- _Exercise_: Below this line is the material. Write out only its lines from the one containing "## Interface" through the one containing "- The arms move", both kept, exactly. Set them out as a list numbered 1., 2., 3. and so on, without blank lines.

--- start Given data ---

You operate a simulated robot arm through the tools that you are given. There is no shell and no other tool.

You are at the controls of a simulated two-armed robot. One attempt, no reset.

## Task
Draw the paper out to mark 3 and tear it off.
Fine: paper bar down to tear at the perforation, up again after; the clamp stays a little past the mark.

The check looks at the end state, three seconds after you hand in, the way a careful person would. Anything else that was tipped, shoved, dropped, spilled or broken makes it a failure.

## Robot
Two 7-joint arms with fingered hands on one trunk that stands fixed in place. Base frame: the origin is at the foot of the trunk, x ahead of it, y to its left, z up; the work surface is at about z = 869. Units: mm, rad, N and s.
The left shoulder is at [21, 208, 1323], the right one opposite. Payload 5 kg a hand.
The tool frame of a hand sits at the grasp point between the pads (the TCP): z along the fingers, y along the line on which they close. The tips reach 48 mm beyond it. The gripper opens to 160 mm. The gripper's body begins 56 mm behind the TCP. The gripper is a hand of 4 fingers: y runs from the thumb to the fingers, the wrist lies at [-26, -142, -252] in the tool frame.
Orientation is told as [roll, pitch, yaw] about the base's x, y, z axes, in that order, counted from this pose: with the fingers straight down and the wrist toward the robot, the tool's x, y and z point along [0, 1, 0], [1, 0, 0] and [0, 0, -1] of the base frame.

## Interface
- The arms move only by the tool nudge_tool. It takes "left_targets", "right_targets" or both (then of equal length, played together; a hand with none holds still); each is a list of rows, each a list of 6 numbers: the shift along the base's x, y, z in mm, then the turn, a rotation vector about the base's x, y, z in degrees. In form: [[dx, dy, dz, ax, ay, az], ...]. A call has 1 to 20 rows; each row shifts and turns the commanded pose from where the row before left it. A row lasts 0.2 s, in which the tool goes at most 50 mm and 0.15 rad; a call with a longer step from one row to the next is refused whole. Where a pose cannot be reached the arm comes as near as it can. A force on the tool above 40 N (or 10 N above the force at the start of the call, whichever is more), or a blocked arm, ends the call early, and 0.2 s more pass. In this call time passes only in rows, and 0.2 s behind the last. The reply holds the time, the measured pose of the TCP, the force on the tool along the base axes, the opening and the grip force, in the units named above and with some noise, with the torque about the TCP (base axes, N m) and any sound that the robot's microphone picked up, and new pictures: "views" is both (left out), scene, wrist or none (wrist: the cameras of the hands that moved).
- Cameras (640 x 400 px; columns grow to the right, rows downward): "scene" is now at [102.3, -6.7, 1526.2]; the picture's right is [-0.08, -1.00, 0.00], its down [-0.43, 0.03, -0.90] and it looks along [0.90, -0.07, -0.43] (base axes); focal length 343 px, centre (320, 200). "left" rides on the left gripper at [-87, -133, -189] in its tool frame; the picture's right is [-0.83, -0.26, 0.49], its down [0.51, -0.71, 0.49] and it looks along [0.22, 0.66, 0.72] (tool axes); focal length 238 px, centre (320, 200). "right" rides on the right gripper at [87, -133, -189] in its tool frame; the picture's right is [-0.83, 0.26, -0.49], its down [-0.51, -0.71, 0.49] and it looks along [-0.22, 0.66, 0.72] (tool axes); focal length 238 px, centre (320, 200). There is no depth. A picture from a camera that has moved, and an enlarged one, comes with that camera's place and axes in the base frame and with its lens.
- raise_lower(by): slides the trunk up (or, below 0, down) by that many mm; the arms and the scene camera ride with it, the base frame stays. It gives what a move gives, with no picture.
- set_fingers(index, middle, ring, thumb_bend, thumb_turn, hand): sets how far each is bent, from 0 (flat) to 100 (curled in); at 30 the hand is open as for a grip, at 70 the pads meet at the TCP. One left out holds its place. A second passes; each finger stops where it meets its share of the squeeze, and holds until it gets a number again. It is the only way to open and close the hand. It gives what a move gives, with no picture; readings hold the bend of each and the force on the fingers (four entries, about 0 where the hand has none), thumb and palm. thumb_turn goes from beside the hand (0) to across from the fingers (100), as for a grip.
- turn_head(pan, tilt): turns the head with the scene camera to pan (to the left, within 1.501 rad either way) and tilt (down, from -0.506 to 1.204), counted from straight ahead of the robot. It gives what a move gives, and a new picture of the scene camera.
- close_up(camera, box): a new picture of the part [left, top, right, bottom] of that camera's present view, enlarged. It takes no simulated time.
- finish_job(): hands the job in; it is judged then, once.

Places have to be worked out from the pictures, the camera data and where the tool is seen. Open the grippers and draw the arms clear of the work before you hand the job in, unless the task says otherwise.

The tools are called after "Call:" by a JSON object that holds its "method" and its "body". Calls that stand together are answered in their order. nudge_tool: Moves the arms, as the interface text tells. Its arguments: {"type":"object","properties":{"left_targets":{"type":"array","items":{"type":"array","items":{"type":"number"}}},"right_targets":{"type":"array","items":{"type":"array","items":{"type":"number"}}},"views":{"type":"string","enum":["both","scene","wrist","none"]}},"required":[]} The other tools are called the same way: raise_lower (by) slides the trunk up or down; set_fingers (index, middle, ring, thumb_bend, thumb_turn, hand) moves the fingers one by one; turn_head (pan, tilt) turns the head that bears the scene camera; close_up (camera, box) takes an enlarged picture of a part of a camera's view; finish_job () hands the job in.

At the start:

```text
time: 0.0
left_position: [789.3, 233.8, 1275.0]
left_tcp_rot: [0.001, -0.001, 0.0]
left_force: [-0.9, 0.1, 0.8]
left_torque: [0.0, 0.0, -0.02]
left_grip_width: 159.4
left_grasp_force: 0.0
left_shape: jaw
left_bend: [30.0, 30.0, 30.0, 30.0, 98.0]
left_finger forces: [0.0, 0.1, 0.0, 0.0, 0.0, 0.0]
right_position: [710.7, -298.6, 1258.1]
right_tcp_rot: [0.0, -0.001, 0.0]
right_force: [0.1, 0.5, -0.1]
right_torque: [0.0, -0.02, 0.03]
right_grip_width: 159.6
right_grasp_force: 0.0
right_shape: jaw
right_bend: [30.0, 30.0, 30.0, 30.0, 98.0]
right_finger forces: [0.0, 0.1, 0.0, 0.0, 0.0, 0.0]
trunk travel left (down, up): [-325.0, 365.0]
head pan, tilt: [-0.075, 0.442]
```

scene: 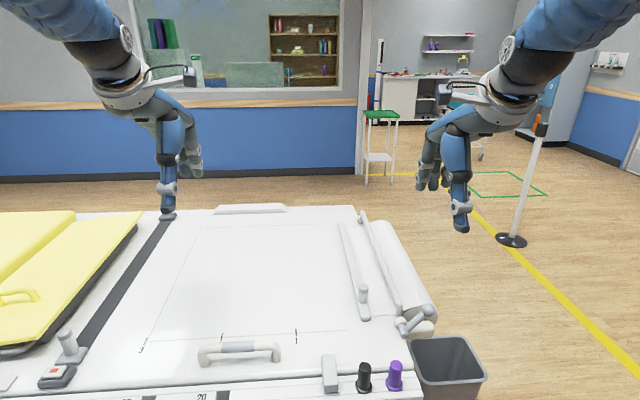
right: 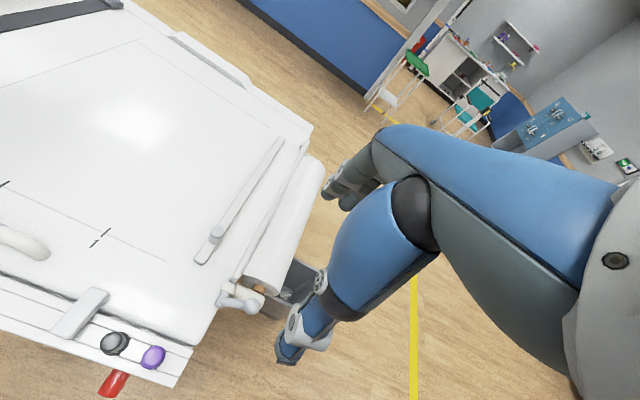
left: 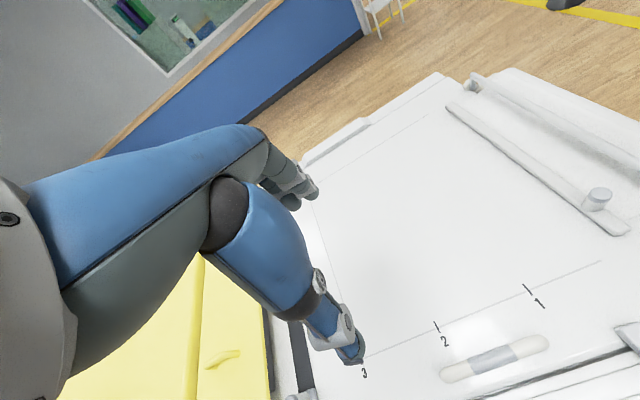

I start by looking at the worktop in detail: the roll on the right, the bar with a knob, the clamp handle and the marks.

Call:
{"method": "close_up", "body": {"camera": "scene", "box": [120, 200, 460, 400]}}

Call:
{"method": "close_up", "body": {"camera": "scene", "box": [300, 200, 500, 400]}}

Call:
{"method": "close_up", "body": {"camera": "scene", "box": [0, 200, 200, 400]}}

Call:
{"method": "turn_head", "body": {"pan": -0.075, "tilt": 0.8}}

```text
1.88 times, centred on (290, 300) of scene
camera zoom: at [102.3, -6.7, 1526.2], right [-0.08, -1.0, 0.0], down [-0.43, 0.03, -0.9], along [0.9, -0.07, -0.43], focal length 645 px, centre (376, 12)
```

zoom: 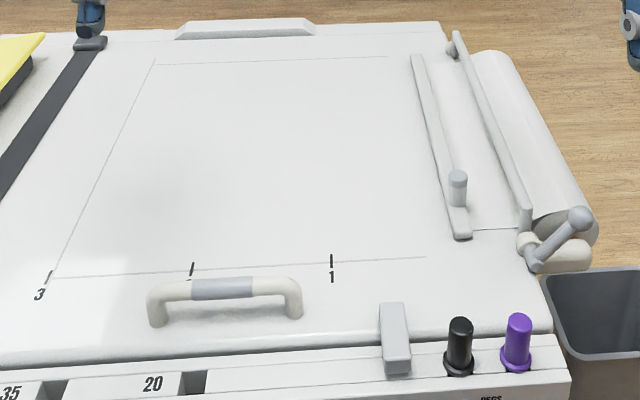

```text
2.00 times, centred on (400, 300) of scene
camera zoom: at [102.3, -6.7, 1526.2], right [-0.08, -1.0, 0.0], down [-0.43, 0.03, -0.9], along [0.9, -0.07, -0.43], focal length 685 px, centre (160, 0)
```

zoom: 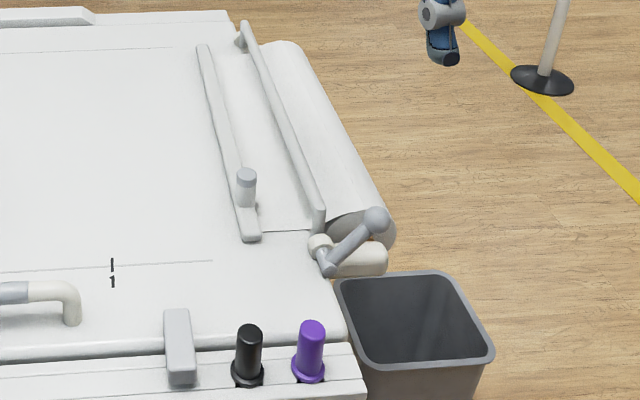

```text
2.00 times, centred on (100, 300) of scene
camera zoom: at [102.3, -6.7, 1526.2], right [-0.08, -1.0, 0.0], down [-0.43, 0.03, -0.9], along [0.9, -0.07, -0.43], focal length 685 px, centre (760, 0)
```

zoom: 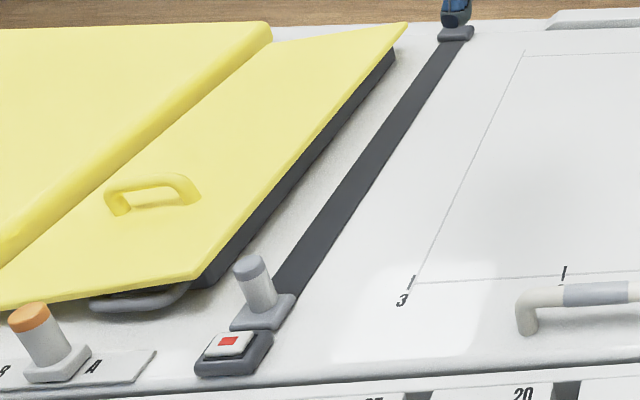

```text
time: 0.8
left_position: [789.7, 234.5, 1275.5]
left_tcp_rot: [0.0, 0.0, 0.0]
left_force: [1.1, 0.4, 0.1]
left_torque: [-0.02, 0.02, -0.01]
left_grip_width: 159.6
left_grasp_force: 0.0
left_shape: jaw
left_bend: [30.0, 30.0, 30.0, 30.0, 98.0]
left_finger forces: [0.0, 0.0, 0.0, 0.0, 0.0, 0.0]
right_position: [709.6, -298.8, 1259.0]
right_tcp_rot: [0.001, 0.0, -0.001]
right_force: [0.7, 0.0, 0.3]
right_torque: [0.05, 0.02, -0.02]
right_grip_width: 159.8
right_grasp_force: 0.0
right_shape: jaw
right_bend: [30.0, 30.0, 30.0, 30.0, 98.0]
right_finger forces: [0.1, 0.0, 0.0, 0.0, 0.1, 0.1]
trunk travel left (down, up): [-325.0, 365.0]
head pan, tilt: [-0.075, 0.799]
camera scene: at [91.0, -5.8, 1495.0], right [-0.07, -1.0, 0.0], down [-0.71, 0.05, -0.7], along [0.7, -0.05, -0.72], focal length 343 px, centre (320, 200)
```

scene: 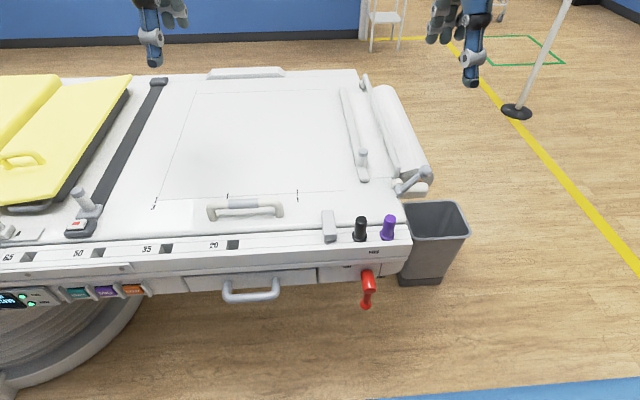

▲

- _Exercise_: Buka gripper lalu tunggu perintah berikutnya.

--- end Given data ---

- _Full solution_:
1. ## Interface
2. - The arms move only by the tool nudge_tool. It takes "left_targets", "right_targets" or both (then of equal length, played together; a hand with none holds still); each is a list of rows, each a list of 6 numbers: the shift along the base's x, y, z in mm, then the turn, a rotation vector about the base's x, y, z in degrees. In form: [[dx, dy, dz, ax, ay, az], ...]. A call has 1 to 20 rows; each row shifts and turns the commanded pose from where the row before left it. A row lasts 0.2 s, in which the tool goes at most 50 mm and 0.15 rad; a call with a longer step from one row to the next is refused whole. Where a pose cannot be reached the arm comes as near as it can. A force on the tool above 40 N (or 10 N above the force at the start of the call, whichever is more), or a blocked arm, ends the call early, and 0.2 s more pass. In this call time passes only in rows, and 0.2 s behind the last. The reply holds the time, the measured pose of the TCP, the force on the tool along the base axes, the opening and the grip force, in the units named above and with some noise, with the torque about the TCP (base axes, N m) and any sound that the robot's microphone picked up, and new pictures: "views" is both (left out), scene, wrist or none (wrist: the cameras of the hands that moved).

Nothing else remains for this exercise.